Но вот какое ослабление семейных связей произошло, например, в ходе протестантской Реформации в части англо-саксонских народов. Макс Вебер посвящает этой стороне дела очень большое внимание. Он пишет: «Эта отъединенность является одним из корней того лишенного каких-либо иллюзий пессимистически окрашенного индивидуализма, который мы наблюдаем по сей день в «национальном характере» и в институтах народов с пуританским прошлым, столь отличных от того совершенно иного видения мира и человека, которое было характерным для эпохи Просвещения» [33, с. 144]. Эта религиозная проповедь, распространяемая в массовой литературе, оказывала на людей вполне реальное воздействие, которое резко ослабляло кровнородственные связи как инструмент для соединения человеческих общностей.

Таким образом, «естественные» узы в человеческих сообществах действуют в соответствии с культурными нормами, которые складываются в конкретном сообществе в конкретную историческую эпоху. В силу множества не поддающихся измерению причин в Швейцарии и Англии исключительное влияние получила проповедь Кальвина с его учением о предопределенности — и рассыпаются в прах родственные связи. Значит, даже такие связи конструируются и демонтируются. Тем более это справедливо по отношению к связям этническим, то есть не прямым семейным, а воображаемым.
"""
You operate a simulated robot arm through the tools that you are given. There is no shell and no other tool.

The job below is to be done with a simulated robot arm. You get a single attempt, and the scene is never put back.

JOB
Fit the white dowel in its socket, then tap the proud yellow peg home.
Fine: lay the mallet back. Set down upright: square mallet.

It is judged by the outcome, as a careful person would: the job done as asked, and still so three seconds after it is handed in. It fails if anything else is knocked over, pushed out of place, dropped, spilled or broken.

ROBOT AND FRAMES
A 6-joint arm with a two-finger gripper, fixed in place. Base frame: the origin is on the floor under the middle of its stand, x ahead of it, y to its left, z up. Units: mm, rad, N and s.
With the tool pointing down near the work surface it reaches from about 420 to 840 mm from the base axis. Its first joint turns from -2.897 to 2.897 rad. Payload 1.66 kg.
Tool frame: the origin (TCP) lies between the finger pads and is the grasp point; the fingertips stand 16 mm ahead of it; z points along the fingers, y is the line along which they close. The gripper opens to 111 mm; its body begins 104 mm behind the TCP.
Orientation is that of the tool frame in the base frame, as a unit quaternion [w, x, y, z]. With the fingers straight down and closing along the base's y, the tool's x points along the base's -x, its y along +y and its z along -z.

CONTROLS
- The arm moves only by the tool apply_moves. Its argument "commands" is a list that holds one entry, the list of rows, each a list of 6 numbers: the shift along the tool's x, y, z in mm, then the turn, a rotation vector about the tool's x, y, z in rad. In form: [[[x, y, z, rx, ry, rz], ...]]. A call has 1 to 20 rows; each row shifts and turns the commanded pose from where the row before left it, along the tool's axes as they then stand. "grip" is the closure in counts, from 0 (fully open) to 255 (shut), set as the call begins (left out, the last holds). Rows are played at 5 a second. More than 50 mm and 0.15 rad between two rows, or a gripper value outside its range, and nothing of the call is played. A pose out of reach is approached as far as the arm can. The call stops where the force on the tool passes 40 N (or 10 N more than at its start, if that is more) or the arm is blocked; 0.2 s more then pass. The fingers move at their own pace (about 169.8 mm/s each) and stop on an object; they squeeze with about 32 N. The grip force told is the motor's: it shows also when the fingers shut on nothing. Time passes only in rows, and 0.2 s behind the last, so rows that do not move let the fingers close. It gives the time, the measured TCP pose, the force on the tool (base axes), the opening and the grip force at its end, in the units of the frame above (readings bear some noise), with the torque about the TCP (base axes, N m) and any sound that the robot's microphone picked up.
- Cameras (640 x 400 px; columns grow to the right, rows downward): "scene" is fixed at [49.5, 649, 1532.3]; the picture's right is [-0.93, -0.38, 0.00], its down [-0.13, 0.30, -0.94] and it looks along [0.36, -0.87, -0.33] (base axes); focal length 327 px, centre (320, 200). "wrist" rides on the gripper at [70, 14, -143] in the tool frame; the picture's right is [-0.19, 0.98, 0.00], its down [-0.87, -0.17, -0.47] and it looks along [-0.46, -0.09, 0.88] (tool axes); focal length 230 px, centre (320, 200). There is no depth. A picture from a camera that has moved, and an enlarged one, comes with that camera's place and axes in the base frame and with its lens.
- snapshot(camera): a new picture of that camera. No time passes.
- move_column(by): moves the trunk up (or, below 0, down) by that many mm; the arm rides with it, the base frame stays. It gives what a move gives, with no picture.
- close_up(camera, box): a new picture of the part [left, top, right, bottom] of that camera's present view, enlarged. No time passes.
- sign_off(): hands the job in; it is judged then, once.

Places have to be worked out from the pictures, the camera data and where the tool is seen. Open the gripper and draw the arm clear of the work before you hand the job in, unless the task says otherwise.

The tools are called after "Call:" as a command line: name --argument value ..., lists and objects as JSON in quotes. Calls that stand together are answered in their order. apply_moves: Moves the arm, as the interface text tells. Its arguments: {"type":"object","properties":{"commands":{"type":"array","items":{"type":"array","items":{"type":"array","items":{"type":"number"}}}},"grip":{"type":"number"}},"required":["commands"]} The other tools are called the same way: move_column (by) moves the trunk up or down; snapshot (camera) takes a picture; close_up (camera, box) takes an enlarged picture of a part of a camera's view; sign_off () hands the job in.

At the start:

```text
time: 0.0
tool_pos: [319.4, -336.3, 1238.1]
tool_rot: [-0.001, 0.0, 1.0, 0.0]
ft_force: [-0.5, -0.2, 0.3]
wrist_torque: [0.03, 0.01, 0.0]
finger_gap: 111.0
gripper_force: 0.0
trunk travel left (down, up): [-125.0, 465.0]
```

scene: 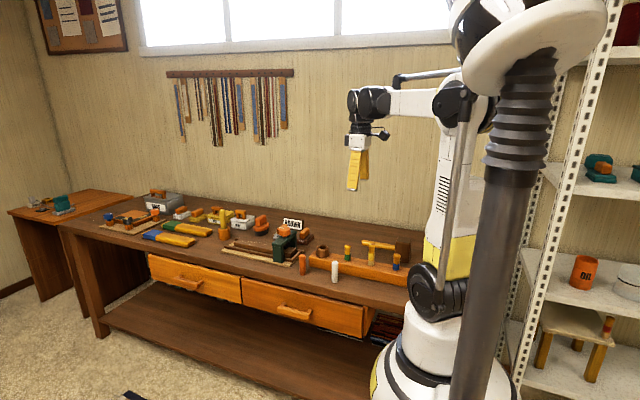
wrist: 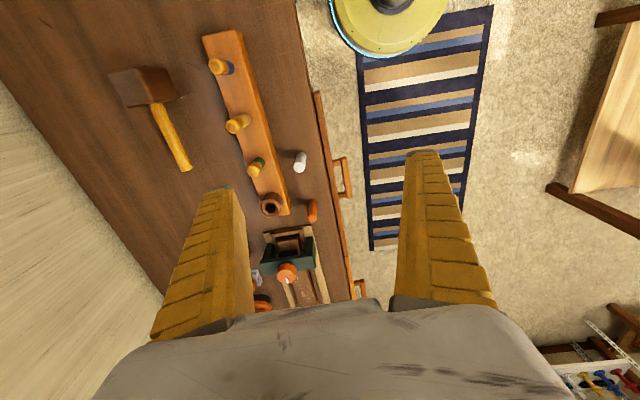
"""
Тем не менее Л.Н. Гумилев представляет становление этнической общности как разновидность биологической эволюции (отводя роль главного природного фактора не кровным связям, а ландшафту). Он пишет: «Этносы возникают и исчезают независимо от наличия тех или иных представлений современников. Значит, этносы — не продукт социального самосознания отдельных людей, хотя и связаны исключительно с формами коллективной деятельности людей… Итак, биологическая эволюция внутри вида Homo sapiens сохраняется, но приобретает черты, не свойственные прочим видам животных. Филогенез преображается в этногенез» [27, с. 233]. Об этом течении в примордиализме будет сказано ниже.

Главное в примордиализме то, что он придает этничности смысл онтологической сущности — всеобщей сущности бытия, сверхчувственной и сверхрациональной. В важной статье А.Г. Здравомыслов и А.А. Цуциев пишут: «Примордиализм онтологизирует этничность, описывает ее через «объективные характеристики», хотя различные примордиалистские версии весьма расходятся в трактовке специфики и содержания этих объективных характеристик. Они могут быть как биологическими и психологическими («уровень пассионарности», коллективные архетипы), так и социальными или историческими (местоположение на «цивилизационных платформах» или в «общественно-экономических формациях»)» [34].
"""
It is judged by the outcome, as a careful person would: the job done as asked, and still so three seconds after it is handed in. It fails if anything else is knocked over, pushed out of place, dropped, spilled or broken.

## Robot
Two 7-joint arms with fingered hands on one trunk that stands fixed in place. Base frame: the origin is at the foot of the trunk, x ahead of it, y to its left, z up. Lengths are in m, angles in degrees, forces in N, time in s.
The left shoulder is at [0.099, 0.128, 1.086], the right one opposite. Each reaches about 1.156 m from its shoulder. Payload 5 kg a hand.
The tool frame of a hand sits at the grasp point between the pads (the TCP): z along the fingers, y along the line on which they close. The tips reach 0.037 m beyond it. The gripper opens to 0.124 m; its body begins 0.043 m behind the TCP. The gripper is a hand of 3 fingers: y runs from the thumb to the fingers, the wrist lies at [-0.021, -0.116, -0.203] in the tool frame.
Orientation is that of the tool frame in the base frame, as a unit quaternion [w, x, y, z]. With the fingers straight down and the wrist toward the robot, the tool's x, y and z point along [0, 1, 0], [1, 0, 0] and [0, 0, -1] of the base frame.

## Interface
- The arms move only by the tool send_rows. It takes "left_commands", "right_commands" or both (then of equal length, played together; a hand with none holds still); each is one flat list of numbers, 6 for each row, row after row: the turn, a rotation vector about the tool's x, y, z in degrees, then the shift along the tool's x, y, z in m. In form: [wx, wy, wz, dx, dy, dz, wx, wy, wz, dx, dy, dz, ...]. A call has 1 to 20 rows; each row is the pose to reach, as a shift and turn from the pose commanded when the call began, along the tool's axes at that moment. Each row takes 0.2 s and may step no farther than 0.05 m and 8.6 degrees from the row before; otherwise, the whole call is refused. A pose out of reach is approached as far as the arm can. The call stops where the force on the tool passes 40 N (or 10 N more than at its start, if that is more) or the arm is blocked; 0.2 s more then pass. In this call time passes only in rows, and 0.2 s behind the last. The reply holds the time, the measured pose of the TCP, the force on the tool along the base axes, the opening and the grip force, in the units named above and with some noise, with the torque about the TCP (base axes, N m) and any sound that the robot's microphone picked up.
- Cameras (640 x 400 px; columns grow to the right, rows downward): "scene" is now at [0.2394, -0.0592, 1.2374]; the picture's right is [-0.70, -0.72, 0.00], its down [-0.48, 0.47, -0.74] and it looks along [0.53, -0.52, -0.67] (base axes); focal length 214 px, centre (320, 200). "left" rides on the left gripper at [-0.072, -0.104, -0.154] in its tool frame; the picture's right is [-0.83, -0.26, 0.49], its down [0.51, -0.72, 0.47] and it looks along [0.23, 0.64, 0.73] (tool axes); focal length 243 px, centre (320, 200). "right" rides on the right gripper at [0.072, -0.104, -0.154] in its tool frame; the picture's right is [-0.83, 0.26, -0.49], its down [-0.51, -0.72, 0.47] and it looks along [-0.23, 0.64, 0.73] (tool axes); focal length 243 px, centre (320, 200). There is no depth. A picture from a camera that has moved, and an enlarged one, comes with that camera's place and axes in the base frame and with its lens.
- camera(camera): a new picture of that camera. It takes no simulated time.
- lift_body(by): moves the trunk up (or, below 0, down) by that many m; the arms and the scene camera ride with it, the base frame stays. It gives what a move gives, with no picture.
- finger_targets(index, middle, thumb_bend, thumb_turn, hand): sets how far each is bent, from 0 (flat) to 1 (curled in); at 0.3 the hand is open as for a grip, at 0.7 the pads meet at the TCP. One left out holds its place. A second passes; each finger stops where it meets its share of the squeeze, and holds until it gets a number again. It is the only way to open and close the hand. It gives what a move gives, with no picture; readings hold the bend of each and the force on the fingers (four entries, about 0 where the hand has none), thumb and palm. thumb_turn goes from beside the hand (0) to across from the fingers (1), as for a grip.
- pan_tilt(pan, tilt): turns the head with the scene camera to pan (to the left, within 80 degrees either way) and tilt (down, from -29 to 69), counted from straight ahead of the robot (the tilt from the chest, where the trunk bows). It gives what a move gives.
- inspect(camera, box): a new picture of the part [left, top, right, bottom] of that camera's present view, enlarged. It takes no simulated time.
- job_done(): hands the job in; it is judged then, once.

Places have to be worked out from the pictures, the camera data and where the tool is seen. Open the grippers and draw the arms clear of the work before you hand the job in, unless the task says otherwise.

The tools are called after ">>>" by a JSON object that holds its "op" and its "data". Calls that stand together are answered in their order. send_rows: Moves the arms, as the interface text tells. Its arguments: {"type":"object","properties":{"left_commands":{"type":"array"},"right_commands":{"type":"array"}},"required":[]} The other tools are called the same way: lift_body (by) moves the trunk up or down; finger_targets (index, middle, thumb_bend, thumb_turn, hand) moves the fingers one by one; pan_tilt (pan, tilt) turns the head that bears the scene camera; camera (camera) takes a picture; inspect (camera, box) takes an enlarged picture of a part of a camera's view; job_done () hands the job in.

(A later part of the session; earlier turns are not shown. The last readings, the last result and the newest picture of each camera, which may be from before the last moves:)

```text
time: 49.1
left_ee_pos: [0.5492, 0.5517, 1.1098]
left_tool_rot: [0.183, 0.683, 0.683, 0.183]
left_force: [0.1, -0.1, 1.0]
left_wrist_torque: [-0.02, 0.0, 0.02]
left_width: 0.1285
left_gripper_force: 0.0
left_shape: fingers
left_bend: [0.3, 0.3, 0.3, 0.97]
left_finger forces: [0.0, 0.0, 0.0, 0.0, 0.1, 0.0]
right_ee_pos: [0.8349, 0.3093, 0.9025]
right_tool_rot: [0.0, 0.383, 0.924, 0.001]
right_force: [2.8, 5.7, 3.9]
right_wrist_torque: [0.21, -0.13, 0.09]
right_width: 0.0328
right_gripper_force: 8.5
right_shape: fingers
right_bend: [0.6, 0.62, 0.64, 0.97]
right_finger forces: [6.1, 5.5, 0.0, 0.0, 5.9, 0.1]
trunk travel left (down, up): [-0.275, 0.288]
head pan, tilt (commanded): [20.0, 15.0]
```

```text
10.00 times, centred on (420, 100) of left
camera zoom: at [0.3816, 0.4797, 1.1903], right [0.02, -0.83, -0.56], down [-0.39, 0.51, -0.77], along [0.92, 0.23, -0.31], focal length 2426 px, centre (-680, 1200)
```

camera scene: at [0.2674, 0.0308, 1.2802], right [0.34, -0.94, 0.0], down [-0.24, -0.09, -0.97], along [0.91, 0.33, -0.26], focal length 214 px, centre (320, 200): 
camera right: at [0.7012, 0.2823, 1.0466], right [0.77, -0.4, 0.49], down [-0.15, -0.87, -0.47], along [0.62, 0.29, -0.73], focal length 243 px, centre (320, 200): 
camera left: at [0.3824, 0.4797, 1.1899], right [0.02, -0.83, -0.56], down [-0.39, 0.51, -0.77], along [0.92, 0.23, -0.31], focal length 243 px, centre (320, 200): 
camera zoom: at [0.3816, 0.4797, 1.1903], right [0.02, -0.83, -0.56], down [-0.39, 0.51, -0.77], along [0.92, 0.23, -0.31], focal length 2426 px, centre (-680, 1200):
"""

Способом научного познания, которым пользуется примордиализм, является методологический эссенциализм (от лат. essentia — сущность) — метод, имеющий своей целью открытие истинной «природы вещей». В крайнем случае приверженцы примордиализма доходят до буквального овеществления этничности, считая ее материальной субстанцией, включенной в структуры генетического аппарата человека.
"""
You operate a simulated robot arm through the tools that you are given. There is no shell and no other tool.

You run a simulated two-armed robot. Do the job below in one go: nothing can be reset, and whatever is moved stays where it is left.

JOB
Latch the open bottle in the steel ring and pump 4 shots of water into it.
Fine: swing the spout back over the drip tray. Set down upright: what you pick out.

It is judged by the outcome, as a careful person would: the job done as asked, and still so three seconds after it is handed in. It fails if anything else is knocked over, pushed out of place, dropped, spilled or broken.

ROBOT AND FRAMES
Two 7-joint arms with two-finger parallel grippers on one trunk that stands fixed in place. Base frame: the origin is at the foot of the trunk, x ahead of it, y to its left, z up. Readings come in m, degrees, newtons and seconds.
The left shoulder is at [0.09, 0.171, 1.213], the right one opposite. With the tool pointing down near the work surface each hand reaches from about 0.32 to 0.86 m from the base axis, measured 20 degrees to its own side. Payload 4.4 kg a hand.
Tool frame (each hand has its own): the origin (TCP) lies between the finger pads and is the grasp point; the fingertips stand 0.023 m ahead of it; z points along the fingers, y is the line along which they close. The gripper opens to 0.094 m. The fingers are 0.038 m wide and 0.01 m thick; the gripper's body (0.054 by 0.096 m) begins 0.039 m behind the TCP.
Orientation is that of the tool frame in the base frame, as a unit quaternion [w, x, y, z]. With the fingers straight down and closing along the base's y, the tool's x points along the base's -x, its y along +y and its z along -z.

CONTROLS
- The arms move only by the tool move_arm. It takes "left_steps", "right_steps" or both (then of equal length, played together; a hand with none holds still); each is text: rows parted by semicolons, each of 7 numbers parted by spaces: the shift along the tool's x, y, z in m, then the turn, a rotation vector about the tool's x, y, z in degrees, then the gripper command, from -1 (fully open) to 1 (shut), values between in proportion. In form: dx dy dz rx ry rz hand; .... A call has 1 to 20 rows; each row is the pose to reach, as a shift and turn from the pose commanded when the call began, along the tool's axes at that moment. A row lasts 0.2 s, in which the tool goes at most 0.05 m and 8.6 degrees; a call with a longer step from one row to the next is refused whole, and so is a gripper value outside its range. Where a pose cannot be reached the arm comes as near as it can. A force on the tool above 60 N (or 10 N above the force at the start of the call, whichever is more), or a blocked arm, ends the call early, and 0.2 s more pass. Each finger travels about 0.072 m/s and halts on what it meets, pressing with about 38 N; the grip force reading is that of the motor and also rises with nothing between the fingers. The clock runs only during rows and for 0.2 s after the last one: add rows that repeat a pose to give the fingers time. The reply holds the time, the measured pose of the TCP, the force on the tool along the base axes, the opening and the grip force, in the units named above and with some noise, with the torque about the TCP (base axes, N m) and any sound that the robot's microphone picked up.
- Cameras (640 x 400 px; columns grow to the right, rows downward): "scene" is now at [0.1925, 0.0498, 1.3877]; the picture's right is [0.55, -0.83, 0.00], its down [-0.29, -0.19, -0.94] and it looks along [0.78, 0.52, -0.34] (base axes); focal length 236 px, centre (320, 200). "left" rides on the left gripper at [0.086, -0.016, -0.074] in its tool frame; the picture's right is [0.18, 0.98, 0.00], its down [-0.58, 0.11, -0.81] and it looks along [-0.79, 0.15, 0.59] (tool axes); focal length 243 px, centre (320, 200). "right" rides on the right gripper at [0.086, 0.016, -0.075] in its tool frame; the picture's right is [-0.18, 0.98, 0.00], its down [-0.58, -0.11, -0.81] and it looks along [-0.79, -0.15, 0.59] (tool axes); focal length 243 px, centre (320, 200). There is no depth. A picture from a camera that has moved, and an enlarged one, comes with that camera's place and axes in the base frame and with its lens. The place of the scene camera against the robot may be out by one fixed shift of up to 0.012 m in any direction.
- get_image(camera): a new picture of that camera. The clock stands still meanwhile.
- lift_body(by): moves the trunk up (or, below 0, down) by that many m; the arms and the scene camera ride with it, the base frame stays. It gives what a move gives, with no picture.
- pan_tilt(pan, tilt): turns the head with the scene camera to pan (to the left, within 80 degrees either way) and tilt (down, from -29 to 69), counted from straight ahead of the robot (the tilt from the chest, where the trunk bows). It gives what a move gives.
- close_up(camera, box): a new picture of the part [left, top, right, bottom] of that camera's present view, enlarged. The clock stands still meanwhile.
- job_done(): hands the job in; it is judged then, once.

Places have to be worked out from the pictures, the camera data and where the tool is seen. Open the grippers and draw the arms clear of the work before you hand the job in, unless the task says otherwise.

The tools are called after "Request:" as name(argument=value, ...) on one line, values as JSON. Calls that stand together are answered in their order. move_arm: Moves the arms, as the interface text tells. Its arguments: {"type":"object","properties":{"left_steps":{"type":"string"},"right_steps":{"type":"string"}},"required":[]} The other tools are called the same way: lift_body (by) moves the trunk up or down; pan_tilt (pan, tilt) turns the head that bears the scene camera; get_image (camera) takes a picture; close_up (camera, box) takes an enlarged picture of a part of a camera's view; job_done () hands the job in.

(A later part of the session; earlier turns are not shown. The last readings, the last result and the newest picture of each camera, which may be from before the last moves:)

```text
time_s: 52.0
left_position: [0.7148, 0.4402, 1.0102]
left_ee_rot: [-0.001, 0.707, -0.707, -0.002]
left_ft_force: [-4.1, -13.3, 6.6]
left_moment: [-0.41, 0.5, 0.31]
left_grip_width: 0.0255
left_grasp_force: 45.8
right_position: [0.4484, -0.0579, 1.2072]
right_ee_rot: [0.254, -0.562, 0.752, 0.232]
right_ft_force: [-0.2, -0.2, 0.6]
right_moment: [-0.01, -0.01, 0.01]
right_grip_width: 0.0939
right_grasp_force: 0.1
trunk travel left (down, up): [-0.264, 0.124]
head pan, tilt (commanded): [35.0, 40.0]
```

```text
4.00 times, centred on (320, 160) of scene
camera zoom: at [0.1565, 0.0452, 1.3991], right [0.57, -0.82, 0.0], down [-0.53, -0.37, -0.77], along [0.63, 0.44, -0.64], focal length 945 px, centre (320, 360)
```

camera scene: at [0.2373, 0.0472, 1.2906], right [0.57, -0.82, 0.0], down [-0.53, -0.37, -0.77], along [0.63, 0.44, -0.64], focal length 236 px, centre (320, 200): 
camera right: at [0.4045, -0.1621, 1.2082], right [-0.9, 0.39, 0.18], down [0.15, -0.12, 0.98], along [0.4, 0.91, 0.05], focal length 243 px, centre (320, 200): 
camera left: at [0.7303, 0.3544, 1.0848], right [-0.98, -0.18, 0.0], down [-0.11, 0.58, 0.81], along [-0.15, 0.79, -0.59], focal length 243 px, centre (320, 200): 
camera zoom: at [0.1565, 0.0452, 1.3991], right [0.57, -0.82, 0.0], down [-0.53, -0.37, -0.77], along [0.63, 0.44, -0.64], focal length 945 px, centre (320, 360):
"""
Смысл сущностного подхода в том, что этничность понимается как вещь, как скрытая где-то в глубинах человеческого организма материальная эссенция (скрытая сущность).32 Условно говорят, что она находится в крови, но это не следует понимать буквально. В Средние века говорили «плоть», и это было менее претенциозно, хотя и не так зловеще. Интереса к поиску этой субстанции научными методами приверженцы этого подхода не проявляют. Зачем? Ее существование есть для них самоочевидная истина.

В. Малахов говорит о примордиализме так: «Условно говоря, этот тип мышления называется эссенциализмом… Неразлучная спутница эссенциализма — интеллектуальная процедура, которая в философии науки называется гипостазирующей реификацией. Гипостазирование, — это принятие предмета мыслимого за предмет как таковой, а реификация — это принятие того, что существует в человеческих отношениях, за нечто, существующее само по себе. Если гипостазирование — это превращение мысли в вещь, то реификация — это превращение отношения в вещь. В любом случае и то и другое предполагает овеществление того, о чем мы мыслим» [6].

В последние десятилетия биологический примордиализм сдал свои позиции. Видный этнолог Р. Брубейкер утверждает: «Сегодня ни один серьезный исследователь не придерживается мнения, рутинным образом приписываемого карикатурно изображаемым примордиалистам, будто нации или этнические группы суть изначальные, неизменные сущности. То, что я критикую, — это не соломенное чучело примордиализма, но более убедительная субстанциалистская позиция сознания, приписывающая реальное, устойчиво длящееся существование нациям, как бы они при этом ни воспринимались» (см. [6]).

Этого же мнения придерживаются А.Г. Здравомыслов и А.А. Цуциев, которые исследуют межэтнические отношения на постсоветском пространстве. Они пишут: «Современный примордиализм отходит, конечно, от примитивного повествования о врожденных, извечно существующих, внеисторических силах, которые лишь манифестируют себя в предсказуемой возне своих социальных марионеток — групп, масс, людей, политиков, элит. Он лишь полагает, что «социальное движение», например, политизация этничности и вызревание протонаций, будет носить весьма определенный характер потому-то и потому» [34].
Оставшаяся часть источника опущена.